STATED PROBLEM:
Repeat the whole listing below, word for word.
---- SOURCE MATERIAL
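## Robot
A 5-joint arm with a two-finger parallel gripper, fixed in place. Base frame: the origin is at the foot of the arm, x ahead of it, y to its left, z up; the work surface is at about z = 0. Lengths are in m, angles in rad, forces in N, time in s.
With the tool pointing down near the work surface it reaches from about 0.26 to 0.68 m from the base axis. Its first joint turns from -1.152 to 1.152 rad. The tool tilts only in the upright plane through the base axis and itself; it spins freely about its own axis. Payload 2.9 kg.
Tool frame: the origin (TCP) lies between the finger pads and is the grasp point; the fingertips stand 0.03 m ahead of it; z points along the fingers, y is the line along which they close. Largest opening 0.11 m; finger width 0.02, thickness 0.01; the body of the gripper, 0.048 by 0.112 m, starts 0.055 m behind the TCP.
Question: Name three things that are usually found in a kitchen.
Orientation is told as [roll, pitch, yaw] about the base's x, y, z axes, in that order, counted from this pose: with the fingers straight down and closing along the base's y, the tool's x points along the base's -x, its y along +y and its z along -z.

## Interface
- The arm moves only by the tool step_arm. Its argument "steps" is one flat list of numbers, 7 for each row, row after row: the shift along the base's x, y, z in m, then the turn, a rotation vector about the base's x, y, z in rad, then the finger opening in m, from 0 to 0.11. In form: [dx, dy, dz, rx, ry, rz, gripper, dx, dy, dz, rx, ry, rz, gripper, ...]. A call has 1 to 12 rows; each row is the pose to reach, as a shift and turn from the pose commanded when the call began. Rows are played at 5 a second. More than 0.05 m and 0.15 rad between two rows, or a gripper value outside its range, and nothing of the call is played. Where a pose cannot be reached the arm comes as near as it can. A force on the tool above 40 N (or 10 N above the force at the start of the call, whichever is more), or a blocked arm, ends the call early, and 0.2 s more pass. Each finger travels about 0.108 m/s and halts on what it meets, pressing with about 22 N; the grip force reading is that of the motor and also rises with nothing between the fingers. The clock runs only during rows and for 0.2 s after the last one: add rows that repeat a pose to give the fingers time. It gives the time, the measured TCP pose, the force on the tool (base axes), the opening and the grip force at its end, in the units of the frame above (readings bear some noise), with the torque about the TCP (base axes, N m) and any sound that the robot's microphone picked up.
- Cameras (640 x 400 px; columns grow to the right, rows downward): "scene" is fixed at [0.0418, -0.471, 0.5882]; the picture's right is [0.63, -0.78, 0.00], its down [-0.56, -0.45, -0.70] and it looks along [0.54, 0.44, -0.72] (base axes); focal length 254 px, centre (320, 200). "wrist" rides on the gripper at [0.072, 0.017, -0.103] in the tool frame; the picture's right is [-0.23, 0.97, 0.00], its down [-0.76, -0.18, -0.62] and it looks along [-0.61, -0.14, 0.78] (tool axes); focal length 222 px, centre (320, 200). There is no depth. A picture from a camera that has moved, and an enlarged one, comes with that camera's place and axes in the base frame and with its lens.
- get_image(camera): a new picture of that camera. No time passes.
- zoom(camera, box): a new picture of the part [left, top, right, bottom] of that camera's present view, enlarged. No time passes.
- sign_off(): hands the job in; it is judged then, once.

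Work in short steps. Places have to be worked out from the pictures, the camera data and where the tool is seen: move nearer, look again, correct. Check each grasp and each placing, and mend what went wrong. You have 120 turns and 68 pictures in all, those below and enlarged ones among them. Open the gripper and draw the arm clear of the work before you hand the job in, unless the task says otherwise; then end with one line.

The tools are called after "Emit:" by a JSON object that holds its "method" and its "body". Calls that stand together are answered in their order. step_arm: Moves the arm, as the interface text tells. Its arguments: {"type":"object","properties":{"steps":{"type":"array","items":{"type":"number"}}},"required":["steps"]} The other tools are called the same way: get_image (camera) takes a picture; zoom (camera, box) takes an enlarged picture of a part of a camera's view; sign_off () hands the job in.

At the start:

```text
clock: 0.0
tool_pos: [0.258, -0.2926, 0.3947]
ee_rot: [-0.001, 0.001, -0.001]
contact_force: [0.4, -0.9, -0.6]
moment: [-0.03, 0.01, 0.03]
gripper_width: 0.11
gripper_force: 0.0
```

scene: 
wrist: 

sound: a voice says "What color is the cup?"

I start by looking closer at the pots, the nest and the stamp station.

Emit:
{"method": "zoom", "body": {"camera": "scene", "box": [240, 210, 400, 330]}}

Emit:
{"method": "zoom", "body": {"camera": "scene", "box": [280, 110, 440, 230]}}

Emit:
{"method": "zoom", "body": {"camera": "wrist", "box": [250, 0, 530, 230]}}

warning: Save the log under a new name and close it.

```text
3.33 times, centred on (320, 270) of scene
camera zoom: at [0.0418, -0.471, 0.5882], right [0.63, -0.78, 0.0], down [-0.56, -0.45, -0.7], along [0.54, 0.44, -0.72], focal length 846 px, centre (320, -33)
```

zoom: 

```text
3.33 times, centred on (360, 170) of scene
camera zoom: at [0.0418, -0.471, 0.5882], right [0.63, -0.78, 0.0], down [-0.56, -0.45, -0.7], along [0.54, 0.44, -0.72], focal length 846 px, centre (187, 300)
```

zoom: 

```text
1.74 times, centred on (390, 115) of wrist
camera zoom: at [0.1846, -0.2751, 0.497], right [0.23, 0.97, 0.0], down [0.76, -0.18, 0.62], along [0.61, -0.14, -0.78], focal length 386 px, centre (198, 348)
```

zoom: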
--------
COMPLETED EXERCISE:
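## Robot
A 5-joint arm with a two-finger parallel gripper, fixed in place. Base frame: the origin is at the foot of the arm, x ahead of it, y to its left, z up; the work surface is at about z = 0. Lengths are in m, angles in rad, forces in N, time in s.
With the tool pointing down near the work surface it reaches from about 0.26 to 0.68 m from the base axis. Its first joint turns from -1.152 to 1.152 rad. The tool tilts only in the upright plane through the base axis and itself; it spins freely about its own axis. Payload 2.9 kg.
Tool frame: the origin (TCP) lies between the finger pads and is the grasp point; the fingertips stand 0.03 m ahead of it; z points along the fingers, y is the line along which they close. Largest opening 0.11 m; finger width 0.02, thickness 0.01; the body of the gripper, 0.048 by 0.112 m, starts 0.055 m behind the TCP.
Question: Name three things that are usually found in a kitchen.
Orientation is told as [roll, pitch, yaw] about the base's x, y, z axes, in that order, counted from this pose: with the fingers straight down and closing along the base's y, the tool's x points along the base's -x, its y along +y and its z along -z.

## Interface
- The arm moves only by the tool step_arm. Its argument "steps" is one flat list of numbers, 7 for each row, row after row: the shift along the base's x, y, z in m, then the turn, a rotation vector about the base's x, y, z in rad, then the finger opening in m, from 0 to 0.11. In form: [dx, dy, dz, rx, ry, rz, gripper, dx, dy, dz, rx, ry, rz, gripper, ...]. A call has 1 to 12 rows; each row is the pose to reach, as a shift and turn from the pose commanded when the call began. Rows are played at 5 a second. More than 0.05 m and 0.15 rad between two rows, or a gripper value outside its range, and nothing of the call is played. Where a pose cannot be reached the arm comes as near as it can. A force on the tool above 40 N (or 10 N above the force at the start of the call, whichever is more), or a blocked arm, ends the call early, and 0.2 s more pass. Each finger travels about 0.108 m/s and halts on what it meets, pressing with about 22 N; the grip force reading is that of the motor and also rises with nothing between the fingers. The clock runs only during rows and for 0.2 s after the last one: add rows that repeat a pose to give the fingers time. It gives the time, the measured TCP pose, the force on the tool (base axes), the opening and the grip force at its end, in the units of the frame above (readings bear some noise), with the torque about the TCP (base axes, N m) and any sound that the robot's microphone picked up.
- Cameras (640 x 400 px; columns grow to the right, rows downward): "scene" is fixed at [0.0418, -0.471, 0.5882]; the picture's right is [0.63, -0.78, 0.00], its down [-0.56, -0.45, -0.70] and it looks along [0.54, 0.44, -0.72] (base axes); focal length 254 px, centre (320, 200). "wrist" rides on the gripper at [0.072, 0.017, -0.103] in the tool frame; the picture's right is [-0.23, 0.97, 0.00], its down [-0.76, -0.18, -0.62] and it looks along [-0.61, -0.14, 0.78] (tool axes); focal length 222 px, centre (320, 200). There is no depth. A picture from a camera that has moved, and an enlarged one, comes with that camera's place and axes in the base frame and with its lens.
- get_image(camera): a new picture of that camera. No time passes.
- zoom(camera, box): a new picture of the part [left, top, right, bottom] of that camera's present view, enlarged. No time passes.
- sign_off(): hands the job in; it is judged then, once.

Work in short steps. Places have to be worked out from the pictures, the camera data and where the tool is seen: move nearer, look again, correct. Check each grasp and each placing, and mend what went wrong. You have 120 turns and 68 pictures in all, those below and enlarged ones among them. Open the gripper and draw the arm clear of the work before you hand the job in, unless the task says otherwise; then end with one line.

The tools are called after "Emit:" by a JSON object that holds its "method" and its "body". Calls that stand together are answered in their order. step_arm: Moves the arm, as the interface text tells. Its arguments: {"type":"object","properties":{"steps":{"type":"array","items":{"type":"number"}}},"required":["steps"]} The other tools are called the same way: get_image (camera) takes a picture; zoom (camera, box) takes an enlarged picture of a part of a camera's view; sign_off () hands the job in.

At the start:

```text
clock: 0.0
tool_pos: [0.258, -0.2926, 0.3947]
ee_rot: [-0.001, 0.001, -0.001]
contact_force: [0.4, -0.9, -0.6]
moment: [-0.03, 0.01, 0.03]
gripper_width: 0.11
gripper_force: 0.0
```

scene: 
wrist: 

sound: a voice says "What color is the cup?"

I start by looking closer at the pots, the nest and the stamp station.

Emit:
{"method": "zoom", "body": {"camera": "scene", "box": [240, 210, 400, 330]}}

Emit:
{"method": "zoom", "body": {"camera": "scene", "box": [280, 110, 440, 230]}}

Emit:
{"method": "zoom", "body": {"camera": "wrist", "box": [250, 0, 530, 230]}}

warning: Save the log under a new name and close it.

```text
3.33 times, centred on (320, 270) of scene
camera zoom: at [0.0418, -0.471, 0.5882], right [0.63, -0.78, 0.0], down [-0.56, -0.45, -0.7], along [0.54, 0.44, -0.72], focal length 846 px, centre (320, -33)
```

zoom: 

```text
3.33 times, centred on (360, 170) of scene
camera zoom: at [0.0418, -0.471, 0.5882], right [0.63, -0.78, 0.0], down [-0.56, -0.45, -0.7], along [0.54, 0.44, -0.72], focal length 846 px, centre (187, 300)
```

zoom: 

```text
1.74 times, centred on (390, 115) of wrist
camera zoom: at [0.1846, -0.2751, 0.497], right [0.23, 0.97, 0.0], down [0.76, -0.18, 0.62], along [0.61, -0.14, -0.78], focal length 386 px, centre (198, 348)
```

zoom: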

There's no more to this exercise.